1. High Concurrency: Need to handle many concurrent connections
2. Scalability: Require flexible scaling based on load
3. Resource Efficiency: Need to minimize memory usage
4. Type Safety: Value compile-time type checking
5. Functional Programming: Adopting pure functional architecture

As benchmark results demonstrate, ldbc achieves approximately 2x the throughput of jdbc in environments with 8+ threads, while maintaining excellent scalability with minimal performance degradation at higher thread counts.

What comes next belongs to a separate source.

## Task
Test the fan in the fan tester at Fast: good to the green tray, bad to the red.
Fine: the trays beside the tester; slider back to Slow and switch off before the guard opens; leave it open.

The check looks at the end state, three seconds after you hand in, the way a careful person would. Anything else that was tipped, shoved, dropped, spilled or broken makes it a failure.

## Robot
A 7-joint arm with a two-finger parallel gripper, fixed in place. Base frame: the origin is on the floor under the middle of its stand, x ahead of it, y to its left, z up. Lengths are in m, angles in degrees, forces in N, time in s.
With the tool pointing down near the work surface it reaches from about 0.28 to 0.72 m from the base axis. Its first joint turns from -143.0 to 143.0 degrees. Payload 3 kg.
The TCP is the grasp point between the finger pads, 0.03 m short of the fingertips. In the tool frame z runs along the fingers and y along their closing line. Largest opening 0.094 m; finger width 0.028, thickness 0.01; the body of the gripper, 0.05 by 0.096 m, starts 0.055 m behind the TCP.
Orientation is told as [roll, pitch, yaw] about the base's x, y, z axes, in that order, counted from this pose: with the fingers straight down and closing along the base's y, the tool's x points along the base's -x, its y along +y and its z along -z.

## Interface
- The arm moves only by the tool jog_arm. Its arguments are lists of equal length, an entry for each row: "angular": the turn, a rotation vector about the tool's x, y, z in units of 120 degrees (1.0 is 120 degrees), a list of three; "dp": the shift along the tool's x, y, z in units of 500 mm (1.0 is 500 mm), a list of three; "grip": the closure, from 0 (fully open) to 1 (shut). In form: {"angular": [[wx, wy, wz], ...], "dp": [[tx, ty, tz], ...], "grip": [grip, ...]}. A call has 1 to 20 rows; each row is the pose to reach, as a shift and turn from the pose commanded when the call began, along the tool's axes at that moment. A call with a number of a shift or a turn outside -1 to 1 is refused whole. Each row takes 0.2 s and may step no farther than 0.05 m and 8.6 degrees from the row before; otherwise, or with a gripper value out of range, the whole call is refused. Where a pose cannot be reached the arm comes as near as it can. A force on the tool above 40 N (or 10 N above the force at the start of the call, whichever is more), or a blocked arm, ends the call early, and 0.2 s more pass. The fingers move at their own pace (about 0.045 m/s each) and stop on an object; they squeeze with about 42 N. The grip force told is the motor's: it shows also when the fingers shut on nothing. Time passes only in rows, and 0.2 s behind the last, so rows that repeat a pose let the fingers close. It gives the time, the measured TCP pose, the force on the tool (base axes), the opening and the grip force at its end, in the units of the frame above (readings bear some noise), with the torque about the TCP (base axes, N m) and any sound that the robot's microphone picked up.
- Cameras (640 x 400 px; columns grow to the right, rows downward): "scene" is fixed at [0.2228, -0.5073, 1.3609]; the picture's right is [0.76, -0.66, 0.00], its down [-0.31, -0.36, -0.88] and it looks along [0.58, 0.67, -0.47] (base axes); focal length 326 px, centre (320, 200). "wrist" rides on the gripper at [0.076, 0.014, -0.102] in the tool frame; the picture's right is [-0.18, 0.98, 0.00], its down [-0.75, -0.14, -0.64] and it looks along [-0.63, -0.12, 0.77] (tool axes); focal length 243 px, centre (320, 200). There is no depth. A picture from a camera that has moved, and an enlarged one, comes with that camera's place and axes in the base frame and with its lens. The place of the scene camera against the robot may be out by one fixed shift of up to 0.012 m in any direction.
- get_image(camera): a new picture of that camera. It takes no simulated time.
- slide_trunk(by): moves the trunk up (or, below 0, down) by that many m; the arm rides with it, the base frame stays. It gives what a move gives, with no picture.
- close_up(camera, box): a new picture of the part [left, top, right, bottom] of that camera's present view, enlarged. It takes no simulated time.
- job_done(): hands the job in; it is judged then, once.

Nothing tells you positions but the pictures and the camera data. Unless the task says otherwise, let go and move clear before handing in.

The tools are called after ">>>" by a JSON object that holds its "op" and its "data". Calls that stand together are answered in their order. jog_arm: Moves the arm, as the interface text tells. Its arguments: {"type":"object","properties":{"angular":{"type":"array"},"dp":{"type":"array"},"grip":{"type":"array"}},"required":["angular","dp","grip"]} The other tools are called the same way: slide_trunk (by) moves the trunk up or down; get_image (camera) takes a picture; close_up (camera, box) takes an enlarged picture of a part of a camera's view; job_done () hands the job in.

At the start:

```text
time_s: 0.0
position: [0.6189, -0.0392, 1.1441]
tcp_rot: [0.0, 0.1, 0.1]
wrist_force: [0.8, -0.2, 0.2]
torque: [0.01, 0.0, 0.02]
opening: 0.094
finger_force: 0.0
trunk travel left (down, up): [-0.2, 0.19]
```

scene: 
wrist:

Benefits from Cats Effect Optimization

The Cats Effect 3 runtime that ldbc leverages is optimized for:

• Long-running applications: Shows its true value in applications running for hours or more
• Network I/O-centric: Perfect for non-blocking I/O operations like database access
• Multi-core utilization: Best performance in environments with 8+ threads

These characteristics perfectly align with ldbc's use case as a database access library, making ldbc a powerful choice for modern cloud-native applications and high-traffic web services.

Key Principle: "Performance is always relative to your target use-case and assumptions" - we recommend measuring in your actual application context.